SEOUL—It wasn't exactly the Thrilla in Manilla. Nonetheless, the long-awaited debate between Nouriel Roubini, a New York University economics professor, and Ethereum co-founder Vitalik Buterin ended up generating almost as much excitement in the crypto world today as the recent spike in crypto prices.

Spoiler alert: It ended with both sides declaring victory.

The debate, which was thrillingly billed as centering on the "Fundamental Value of Cryptocurrency and its Sustainability," played to an auditorium packed with what Deconomy Conference organizers estimated to be 1,500 people.

Roubini gets many raspberries

From the start, it was clear that Roubini was playing to a somewhat hostile crowd, with his controversial claims driving a fair share of boos.

The debate centered around the crypto skeptic's statement that privacy and anti-censorship in crypto is a myth and a “joke” because governments have the authority to overrule cryptocurrency-related systems. It’s no different than the way governments can intervene in traditional financial systems if they’re used for criminal offenses such as tax evasion and money laundering, he argued.

"Reality is that this space is not going to be anonymous," Roubini said, adding that governments will not allow crypto to become “Swiss bank accounts,” and that know your customer (KYC), transaction monitoring, and tax audits will be carried out just as they are in legacy systems.

"There is a myth about censorship resistance but in reality, governments are not going to allow anonymity. Therefore, all of this space will be monitored. It is not censorship resistant." he said.

Buterin, of course, had a different view of things.

Buterin Finds a Solution in Zcash and ZK-SNARKs

Buterin suggested that through the use of privacy solutions such as ZK-SNARKs would take care of that. A ZK-SNARK is a cryptographic method that essentially allows one person to prove to another person that a piece of data is true without revealing the data. Buterin noted that with this technology, it’s possible to utilize anonymous cryptocurrencies and payments while remaining compliant with existing regulations and policies.

For instance, to prevent tax evasion, a business could run audits before initiating an anonymous transaction and when needed, provide proof of the transaction using the hash of a random number like a ZK-SNARKs transaction to offer sufficient evidence.

“Let's say you have a store and you have to pay a 10 percent tax. First of all, you can just audit it. you can check those things,” said Buterin. “At the same time, you can use knowledge proofs to ensure that two parties can verify the information without knowing the details of it.”

Privacy solutions such as ZK-SNARKs are “legitimately really cool,” he added, emphasizing that there are a variety of ways in which anonymous crypto assets can be utilized.

Needless to say, Roubini was unconvinced.

“There are lots of shady activities worth trillions of dollars,” the prof said.  “No country can allow a system in which every transaction of anonymous. That's why they will [crack down] on the anonymity of cryptocurrencies.

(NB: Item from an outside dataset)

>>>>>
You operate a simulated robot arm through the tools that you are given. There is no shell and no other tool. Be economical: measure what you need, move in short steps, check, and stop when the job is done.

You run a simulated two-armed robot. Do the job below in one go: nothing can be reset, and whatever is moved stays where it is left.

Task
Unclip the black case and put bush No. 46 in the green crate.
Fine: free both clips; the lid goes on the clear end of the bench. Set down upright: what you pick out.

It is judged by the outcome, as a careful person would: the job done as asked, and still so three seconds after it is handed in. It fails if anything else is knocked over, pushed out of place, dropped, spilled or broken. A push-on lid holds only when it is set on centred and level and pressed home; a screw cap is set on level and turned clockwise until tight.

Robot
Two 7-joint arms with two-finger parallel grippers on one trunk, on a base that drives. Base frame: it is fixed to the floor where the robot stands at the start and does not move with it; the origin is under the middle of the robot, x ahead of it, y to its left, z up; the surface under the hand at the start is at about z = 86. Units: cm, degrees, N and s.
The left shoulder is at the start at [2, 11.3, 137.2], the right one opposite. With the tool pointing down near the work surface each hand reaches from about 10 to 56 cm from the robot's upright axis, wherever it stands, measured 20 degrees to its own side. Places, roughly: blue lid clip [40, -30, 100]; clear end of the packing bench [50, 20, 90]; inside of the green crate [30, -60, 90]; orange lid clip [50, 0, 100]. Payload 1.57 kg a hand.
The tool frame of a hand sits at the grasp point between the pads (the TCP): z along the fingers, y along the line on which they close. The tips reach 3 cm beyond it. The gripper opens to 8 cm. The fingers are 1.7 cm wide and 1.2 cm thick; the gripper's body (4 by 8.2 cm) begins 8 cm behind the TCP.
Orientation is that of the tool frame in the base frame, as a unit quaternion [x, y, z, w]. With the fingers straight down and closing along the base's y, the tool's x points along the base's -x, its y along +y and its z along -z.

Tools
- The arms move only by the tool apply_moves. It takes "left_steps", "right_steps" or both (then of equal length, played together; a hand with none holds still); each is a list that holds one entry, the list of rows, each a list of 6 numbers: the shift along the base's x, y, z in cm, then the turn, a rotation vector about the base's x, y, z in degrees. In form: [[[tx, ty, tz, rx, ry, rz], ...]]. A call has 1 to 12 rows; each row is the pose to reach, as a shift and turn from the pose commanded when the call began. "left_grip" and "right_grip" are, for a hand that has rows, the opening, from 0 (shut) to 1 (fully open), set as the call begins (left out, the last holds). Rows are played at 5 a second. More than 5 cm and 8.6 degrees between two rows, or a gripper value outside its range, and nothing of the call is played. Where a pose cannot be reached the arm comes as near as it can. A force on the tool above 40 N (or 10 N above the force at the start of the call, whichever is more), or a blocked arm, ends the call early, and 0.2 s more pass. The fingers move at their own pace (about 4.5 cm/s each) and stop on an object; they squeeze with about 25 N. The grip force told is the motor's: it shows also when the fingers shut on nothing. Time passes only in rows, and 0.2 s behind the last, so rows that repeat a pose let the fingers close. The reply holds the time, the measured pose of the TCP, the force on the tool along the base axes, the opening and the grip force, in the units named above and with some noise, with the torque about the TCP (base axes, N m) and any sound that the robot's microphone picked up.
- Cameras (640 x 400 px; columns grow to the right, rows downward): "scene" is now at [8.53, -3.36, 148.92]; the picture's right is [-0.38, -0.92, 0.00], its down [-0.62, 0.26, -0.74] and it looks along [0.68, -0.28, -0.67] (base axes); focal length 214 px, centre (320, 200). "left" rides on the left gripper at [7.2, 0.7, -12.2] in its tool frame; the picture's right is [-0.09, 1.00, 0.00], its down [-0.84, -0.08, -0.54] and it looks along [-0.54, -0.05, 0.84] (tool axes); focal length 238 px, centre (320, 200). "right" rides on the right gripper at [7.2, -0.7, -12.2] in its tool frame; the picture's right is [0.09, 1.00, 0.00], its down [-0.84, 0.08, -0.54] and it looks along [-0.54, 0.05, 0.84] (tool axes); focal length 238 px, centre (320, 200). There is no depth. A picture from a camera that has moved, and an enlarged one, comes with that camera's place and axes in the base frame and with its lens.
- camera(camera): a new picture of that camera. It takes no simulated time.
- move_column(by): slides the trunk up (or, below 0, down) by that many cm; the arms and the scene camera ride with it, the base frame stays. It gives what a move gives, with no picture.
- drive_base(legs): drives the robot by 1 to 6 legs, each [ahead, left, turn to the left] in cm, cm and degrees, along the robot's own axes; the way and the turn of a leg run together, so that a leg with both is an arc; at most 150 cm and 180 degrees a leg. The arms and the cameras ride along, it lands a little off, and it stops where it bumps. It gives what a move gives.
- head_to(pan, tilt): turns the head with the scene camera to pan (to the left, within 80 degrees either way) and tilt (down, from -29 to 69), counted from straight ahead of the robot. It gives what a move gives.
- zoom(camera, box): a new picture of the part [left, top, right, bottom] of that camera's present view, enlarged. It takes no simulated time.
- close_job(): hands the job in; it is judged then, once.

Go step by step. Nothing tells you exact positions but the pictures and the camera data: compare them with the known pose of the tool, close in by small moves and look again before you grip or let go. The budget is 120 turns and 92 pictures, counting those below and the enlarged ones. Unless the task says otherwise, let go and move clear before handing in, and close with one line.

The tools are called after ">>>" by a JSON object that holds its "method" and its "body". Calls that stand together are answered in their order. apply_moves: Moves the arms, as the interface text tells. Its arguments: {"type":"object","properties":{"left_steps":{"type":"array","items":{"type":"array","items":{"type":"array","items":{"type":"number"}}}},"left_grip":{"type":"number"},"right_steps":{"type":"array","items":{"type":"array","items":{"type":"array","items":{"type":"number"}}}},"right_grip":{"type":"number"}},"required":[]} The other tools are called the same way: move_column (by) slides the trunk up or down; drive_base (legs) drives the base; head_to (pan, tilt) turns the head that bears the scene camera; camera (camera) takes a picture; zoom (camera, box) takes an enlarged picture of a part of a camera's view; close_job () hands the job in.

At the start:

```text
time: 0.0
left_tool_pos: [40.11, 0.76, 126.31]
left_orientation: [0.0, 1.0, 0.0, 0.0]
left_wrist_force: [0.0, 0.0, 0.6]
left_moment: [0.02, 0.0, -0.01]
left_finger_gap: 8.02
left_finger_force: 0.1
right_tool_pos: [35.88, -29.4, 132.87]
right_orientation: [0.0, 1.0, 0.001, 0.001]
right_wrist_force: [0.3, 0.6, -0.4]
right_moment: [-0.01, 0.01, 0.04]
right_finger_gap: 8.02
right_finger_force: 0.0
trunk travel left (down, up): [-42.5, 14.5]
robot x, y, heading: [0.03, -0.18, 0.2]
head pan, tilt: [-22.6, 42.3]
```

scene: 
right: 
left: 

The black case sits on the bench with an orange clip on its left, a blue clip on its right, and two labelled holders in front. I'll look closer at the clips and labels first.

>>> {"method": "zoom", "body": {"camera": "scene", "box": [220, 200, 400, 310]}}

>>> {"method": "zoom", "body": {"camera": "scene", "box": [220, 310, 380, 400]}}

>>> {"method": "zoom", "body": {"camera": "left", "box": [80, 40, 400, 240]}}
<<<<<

Fully anonymous cryptocurrencies are not going to pass.”

Bitcoin and Ethereum Can’t Scale?

Roubini was also skeptical that proof-of-work (PoW) algorithm-based blockchain networks such as Bitcoin and Ethereum can scale because they require many computers to verify every piece of information to broadcast and confirm.

Due to their consensus algorithm, many PoW blockchain networks are often limited to around 5 to 20 transactions per second.

Roubini’s argument dismisses active development around second-layer blockchain solutions, which enable public blockchain networks to process information on a layer that exists on top of the main blockchain network.

Examples of second-layer blockchain solutions are the Lightning Network on bitcoin that enables instantaneous payments and Sharding on Ethereum that split the network into pieces for maximum efficiency for both nodes and miners.

“You can do 5 transactions with bitcoin, 7 to 10 with Ethereum. It's not scalable. The only solution will require [significant centralization],” Roubini said.

Consequently, Roubini said that potential scalability issues and “massive centralization amongst miners” in crypto meant that true censorship resistance could never be achieved.

Emin Gun Sirer, a professor at the prestigious Cornell University, who attended Deconomy to present a keynote, said that it was unfair to call out Ethereum on mining centralization due to the balanced geographical distribution of both nodes and miners.

“Ok, he even called out the centralization among developers. Not wrong, but kind of unfair to direct it at ETH, one of the few coins with a decentralized developer ecosystem,” said Sirer.

Neither sides have come out as a clear cut victor,” Sirer added. Economists will lean towards Roubini, technologists will favor Buterin, he said.